Any hope that Australia’s major political parties would support a more sustainable immigration have been hosed over the past 24 hours. Hot on the heels of Prime Minister Scott Morrison launching his decentralisation smokescreen, Labor leader Bill Shorten has backed the current intake on ABC Radio and deployed his own infrastructure smokescreen:
FAINE: And congestion is directly tied to immigration which was one of the drivers for the Liberal Party’s unrest last week.
SHORTEN: Well first of all, I understand the frustration of Australians about crowded infrastructure, and our immigration should be what’s in the national interest but part of that debate has to be fixing up our infrastructure.
But going back to where we started with the proposal from Victorian Labor about a railway…
FAINE: But this is about people’s concerns as cities become increasingly congested, people’s response is not to blame politicians for the failure to deal with infrastructure but instead to turn around and say let’s cut immigration. Does Bill Shorten want to cut immigration?
SHORTEN: Listen, our immigration is one issue but let’s talk about the failure of politics. The reason why I went back in detail to the history of an outer ring railway in Melbourne…
FAINE: So on immigration, simple yes or no answer, do you want to change the way we do immigration? Do you want to reduce the number of people who get permission to move to Australia?
SHORTEN: It’s not a simple yes or no issue. If we can take people in based upon our infrastructure, based upon the moving to the regions that’s a plus.
FAINE: So you agree with Alan Tudge, the newly sworn-in Minister, who says let’s try and get migrants to go to the regions rather than Sydney and Melbourne.
SHORTEN: Yeah I think that there is – and it’s not just the regions. You know, South Australia, there are plenty of places who would like to take some migrants. Immigration has been good for Australia but there’s no point in bringing in masses and masses of people if our infrastructure isn’t keeping pace. So I guess what I’m saying is you can’t just look at one part of it. We’re an immigrant nation and immigration has been good.
Jon your family, my family, pretty much anyone other than a first Australian came from somewhere else.

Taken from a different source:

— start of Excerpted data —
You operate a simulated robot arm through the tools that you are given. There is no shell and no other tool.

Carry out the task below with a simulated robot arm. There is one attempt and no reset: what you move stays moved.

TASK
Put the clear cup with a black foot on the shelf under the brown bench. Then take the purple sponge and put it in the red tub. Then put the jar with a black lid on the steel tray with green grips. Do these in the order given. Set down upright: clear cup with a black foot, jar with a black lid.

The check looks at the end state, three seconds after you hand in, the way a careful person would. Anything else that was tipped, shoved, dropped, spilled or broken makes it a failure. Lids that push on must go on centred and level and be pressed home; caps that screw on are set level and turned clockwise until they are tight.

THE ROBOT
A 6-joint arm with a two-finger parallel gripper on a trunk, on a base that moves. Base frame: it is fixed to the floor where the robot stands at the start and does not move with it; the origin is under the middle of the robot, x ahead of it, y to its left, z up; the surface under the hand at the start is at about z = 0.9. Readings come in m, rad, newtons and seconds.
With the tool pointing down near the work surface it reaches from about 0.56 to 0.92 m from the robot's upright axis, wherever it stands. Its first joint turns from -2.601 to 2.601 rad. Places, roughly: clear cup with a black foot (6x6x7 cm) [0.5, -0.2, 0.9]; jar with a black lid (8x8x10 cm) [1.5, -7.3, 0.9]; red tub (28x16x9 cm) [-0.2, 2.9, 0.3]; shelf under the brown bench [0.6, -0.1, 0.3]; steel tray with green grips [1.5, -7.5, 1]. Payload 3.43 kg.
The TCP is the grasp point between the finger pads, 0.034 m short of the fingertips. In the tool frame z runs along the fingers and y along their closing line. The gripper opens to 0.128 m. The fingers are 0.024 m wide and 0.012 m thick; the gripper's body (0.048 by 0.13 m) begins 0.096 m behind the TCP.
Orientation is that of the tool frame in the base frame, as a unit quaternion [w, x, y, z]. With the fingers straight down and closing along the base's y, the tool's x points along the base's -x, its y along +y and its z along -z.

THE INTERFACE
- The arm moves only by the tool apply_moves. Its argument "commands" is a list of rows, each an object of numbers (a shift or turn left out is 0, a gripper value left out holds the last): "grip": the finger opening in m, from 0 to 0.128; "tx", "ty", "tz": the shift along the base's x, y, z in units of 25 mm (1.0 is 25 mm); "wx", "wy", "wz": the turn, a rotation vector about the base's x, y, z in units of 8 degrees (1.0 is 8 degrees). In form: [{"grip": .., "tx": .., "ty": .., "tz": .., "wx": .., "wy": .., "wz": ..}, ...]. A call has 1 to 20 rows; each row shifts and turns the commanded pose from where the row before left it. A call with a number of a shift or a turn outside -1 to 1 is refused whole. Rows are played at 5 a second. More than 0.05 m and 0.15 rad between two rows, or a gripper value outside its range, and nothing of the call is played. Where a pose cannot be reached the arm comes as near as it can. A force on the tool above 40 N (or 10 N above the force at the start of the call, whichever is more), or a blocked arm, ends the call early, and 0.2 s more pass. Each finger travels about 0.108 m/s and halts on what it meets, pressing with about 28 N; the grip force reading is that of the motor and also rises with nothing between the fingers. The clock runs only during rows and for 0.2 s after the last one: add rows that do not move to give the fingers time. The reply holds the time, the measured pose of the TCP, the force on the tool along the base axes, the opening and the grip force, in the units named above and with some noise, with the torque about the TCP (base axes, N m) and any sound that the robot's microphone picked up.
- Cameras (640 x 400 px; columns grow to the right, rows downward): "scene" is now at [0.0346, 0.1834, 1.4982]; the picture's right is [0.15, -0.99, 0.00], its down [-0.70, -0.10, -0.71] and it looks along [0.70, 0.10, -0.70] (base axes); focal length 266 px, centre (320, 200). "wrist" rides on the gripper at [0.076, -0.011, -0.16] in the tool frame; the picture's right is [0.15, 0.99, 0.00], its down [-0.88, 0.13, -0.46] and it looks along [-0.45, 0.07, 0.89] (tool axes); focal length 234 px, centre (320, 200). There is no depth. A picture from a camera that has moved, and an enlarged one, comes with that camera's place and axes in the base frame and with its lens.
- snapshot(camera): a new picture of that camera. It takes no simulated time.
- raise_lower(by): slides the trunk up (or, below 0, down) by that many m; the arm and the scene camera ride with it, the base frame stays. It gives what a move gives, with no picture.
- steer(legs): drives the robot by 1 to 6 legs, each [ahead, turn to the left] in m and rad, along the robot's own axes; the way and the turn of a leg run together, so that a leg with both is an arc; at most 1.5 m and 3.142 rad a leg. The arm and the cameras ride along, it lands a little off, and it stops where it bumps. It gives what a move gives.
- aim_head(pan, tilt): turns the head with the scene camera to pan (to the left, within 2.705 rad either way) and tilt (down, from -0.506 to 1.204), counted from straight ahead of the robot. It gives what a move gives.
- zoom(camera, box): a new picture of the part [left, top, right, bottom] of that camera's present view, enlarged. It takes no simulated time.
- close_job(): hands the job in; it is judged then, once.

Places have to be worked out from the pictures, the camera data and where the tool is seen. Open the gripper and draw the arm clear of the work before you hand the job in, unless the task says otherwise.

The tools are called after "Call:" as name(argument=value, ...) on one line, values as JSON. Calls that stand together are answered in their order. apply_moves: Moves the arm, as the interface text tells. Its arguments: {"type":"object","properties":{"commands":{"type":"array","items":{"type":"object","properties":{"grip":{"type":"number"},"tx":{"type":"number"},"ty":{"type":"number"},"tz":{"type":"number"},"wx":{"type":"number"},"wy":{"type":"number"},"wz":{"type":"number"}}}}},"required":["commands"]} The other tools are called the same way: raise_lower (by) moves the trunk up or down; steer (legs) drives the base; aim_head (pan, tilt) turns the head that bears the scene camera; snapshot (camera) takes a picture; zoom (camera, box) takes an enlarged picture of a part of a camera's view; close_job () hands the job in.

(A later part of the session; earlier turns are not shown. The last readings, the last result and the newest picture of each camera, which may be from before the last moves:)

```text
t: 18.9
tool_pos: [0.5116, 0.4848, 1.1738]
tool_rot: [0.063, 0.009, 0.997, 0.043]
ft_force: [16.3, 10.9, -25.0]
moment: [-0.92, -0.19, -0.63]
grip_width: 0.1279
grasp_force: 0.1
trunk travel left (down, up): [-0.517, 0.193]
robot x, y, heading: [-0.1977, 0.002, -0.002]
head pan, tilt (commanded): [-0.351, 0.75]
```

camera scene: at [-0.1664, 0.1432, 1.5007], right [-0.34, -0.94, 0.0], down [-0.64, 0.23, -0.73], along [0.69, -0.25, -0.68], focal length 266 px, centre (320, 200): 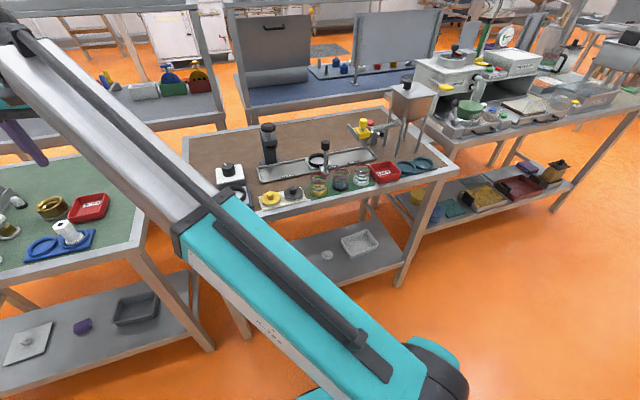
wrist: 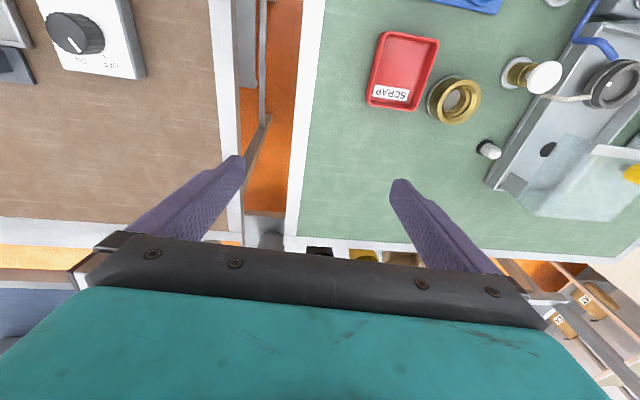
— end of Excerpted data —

But having said that we’ve got to make sure that we’re not you know just being ignorant of what happens if we’re overcrowding our cities so that’s why you’ve got to deal with the frustration people have on infrastructure.
Who is representing the Australian people? The past five opinion polls on the issue have clearly shown that Australian voters want immigration to be reduced:
- Australian Population Research Institute: 54% want lower immigration;
- Newspoll: 56% want lower immigration;
- Essential: 54% believe Australia’s population is growing too fast and 64% believe immigration is too high;
- Lowy: 54% of people think the total number of migrants coming to Australia each year is too high; and
- Newspoll: 74% of voters support the Turnbull government’s cut of more than 10% to the annual permanent migrant intake to 163,000 last financial year.
Labor’s inequality agenda would be greatly strengthened by also halving the permanent migrant intake – i.e. returning it back to something more in line with the historical average.
Income inequality and home ownership would be improved as there would be less upward pressure on house prices, particularly in Sydney and Melbourne, and less economic rents flowing to the owners of capital (who benefit the most from mass immigration while ordinary residents bear the costs).
Wages growth would also improve, other things equal, as there is less competition for jobs and workers’ bargaining power is increased, which would also help to reduce inequality.
There would be less youth unemployment, as employers are incentivised to hire and train young workers and graduates rather than taking the easy route of importing a migrant.
Australia’s economic growth and job creation would also become more broad-based and less concentrated in inner Sydney and Melbourne. Lower population growth would take pressure off interest rates and the currency. Thus, the Australian dollar would fall more quickly than otherwise helping to cushion the post mining-boom adjustment as tradable sectors become more competitive more quickly. This would spread benefits much more widely than just the “citizenship export” sectors of education, as well as simply piling more unproductive consumers into Sydney and Melbourne (blowing the current account deficit and increasing debt).
Lower population growth would also lift productivity and income by decongesting cities and, over the long-run, shares the depleting Australia’s fixed national endowment of resources among fewer people, also ensuring higher income per capita.
Labor needs to ask itself: how is maintaining a mass immigration program – which is projected to flood Sydney and Melbourne with 87,000 and 97,000 people a year respectively for decades to come – compatible with a fairer, more sustainable and socially cohesive Australia?
Such turbo-charged immigration necessarily will make housing affordability worse, dilute workers’ bargaining power, enrich the capital owners and wreck overall livability (e.g. via worsening congestion).